● **Data block**
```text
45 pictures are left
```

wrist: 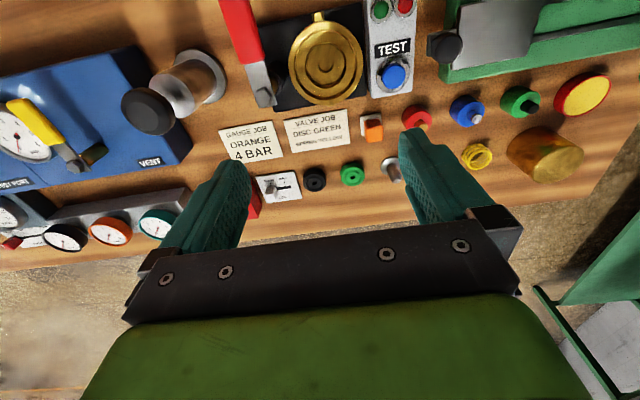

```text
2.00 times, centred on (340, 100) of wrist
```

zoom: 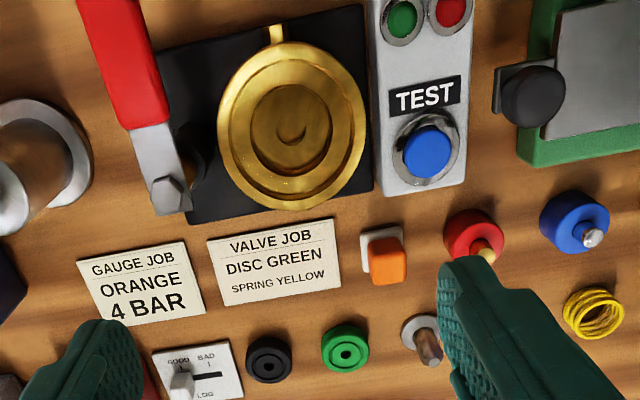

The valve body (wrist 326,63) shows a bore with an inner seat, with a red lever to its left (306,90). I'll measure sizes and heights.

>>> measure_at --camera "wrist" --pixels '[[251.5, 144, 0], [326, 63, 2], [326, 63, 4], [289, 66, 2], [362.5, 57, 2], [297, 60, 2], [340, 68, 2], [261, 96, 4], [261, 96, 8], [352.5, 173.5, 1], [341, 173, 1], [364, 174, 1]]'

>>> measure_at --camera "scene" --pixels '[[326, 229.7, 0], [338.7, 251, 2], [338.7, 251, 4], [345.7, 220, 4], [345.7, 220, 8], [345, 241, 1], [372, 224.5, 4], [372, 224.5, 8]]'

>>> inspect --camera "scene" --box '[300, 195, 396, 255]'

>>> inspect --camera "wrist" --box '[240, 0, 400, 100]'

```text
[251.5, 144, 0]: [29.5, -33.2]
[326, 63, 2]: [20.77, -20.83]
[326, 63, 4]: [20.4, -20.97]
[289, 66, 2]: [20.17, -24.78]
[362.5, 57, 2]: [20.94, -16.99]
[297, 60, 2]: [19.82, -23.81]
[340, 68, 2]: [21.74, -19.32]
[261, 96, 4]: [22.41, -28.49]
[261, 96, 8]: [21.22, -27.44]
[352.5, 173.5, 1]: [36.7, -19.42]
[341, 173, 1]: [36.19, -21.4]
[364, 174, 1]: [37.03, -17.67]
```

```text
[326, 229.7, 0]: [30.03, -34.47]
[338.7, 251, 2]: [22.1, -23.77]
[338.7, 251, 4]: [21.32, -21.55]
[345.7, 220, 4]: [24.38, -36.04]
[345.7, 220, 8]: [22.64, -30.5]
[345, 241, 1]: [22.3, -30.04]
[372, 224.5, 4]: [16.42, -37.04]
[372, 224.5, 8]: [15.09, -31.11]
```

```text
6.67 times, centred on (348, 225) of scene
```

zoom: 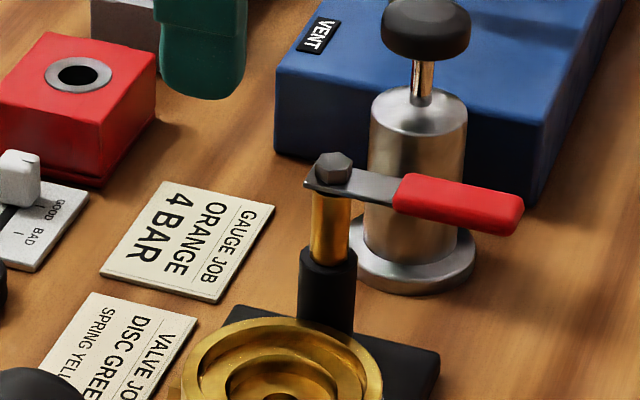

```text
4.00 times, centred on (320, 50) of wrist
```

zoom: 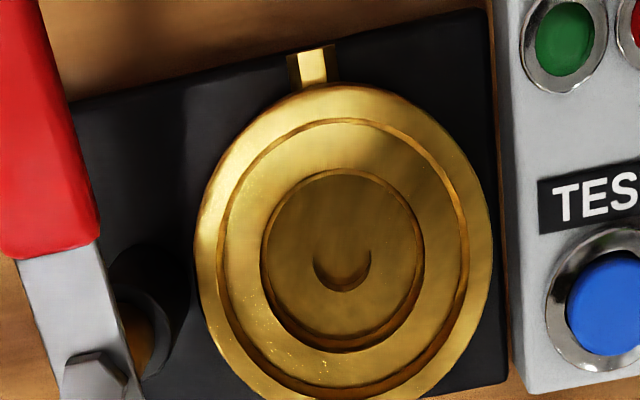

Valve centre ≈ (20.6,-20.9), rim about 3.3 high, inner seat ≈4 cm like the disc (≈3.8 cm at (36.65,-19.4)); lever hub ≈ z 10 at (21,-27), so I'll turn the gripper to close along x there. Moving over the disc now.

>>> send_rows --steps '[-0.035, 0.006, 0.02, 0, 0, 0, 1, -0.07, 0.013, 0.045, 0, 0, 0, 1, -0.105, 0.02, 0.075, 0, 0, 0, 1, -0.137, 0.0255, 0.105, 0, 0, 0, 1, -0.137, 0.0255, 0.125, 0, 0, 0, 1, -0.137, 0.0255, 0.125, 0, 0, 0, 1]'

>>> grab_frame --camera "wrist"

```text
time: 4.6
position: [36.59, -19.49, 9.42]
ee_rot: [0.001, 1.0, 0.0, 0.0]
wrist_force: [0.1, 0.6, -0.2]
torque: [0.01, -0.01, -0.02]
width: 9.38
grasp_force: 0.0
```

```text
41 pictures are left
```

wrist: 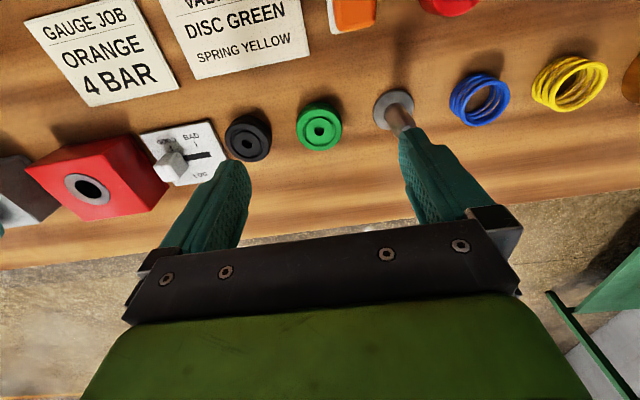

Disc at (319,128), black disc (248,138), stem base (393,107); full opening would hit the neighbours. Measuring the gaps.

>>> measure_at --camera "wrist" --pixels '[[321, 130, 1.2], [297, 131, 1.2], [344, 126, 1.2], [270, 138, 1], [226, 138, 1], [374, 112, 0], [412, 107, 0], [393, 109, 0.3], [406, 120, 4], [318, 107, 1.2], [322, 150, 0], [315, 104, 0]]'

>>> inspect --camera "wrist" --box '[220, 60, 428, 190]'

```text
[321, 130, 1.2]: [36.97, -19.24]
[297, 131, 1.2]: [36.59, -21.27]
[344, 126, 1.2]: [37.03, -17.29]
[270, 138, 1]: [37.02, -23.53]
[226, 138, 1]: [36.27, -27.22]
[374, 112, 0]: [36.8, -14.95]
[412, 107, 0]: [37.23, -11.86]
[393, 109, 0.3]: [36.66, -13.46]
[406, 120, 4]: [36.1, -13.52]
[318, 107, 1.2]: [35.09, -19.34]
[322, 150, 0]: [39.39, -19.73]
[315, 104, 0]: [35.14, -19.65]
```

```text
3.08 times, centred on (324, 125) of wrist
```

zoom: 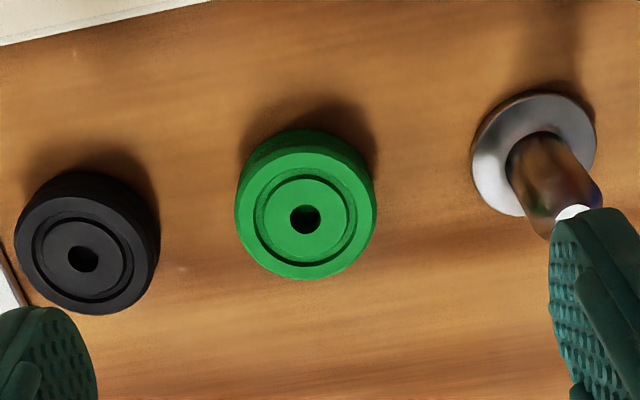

● **Aim of the exercise**
Output all of the data exactly as it stands, minus any images.

● **Written response**
```text
45 pictures are left
```

wrist: 

```text
2.00 times, centred on (340, 100) of wrist
```

zoom: 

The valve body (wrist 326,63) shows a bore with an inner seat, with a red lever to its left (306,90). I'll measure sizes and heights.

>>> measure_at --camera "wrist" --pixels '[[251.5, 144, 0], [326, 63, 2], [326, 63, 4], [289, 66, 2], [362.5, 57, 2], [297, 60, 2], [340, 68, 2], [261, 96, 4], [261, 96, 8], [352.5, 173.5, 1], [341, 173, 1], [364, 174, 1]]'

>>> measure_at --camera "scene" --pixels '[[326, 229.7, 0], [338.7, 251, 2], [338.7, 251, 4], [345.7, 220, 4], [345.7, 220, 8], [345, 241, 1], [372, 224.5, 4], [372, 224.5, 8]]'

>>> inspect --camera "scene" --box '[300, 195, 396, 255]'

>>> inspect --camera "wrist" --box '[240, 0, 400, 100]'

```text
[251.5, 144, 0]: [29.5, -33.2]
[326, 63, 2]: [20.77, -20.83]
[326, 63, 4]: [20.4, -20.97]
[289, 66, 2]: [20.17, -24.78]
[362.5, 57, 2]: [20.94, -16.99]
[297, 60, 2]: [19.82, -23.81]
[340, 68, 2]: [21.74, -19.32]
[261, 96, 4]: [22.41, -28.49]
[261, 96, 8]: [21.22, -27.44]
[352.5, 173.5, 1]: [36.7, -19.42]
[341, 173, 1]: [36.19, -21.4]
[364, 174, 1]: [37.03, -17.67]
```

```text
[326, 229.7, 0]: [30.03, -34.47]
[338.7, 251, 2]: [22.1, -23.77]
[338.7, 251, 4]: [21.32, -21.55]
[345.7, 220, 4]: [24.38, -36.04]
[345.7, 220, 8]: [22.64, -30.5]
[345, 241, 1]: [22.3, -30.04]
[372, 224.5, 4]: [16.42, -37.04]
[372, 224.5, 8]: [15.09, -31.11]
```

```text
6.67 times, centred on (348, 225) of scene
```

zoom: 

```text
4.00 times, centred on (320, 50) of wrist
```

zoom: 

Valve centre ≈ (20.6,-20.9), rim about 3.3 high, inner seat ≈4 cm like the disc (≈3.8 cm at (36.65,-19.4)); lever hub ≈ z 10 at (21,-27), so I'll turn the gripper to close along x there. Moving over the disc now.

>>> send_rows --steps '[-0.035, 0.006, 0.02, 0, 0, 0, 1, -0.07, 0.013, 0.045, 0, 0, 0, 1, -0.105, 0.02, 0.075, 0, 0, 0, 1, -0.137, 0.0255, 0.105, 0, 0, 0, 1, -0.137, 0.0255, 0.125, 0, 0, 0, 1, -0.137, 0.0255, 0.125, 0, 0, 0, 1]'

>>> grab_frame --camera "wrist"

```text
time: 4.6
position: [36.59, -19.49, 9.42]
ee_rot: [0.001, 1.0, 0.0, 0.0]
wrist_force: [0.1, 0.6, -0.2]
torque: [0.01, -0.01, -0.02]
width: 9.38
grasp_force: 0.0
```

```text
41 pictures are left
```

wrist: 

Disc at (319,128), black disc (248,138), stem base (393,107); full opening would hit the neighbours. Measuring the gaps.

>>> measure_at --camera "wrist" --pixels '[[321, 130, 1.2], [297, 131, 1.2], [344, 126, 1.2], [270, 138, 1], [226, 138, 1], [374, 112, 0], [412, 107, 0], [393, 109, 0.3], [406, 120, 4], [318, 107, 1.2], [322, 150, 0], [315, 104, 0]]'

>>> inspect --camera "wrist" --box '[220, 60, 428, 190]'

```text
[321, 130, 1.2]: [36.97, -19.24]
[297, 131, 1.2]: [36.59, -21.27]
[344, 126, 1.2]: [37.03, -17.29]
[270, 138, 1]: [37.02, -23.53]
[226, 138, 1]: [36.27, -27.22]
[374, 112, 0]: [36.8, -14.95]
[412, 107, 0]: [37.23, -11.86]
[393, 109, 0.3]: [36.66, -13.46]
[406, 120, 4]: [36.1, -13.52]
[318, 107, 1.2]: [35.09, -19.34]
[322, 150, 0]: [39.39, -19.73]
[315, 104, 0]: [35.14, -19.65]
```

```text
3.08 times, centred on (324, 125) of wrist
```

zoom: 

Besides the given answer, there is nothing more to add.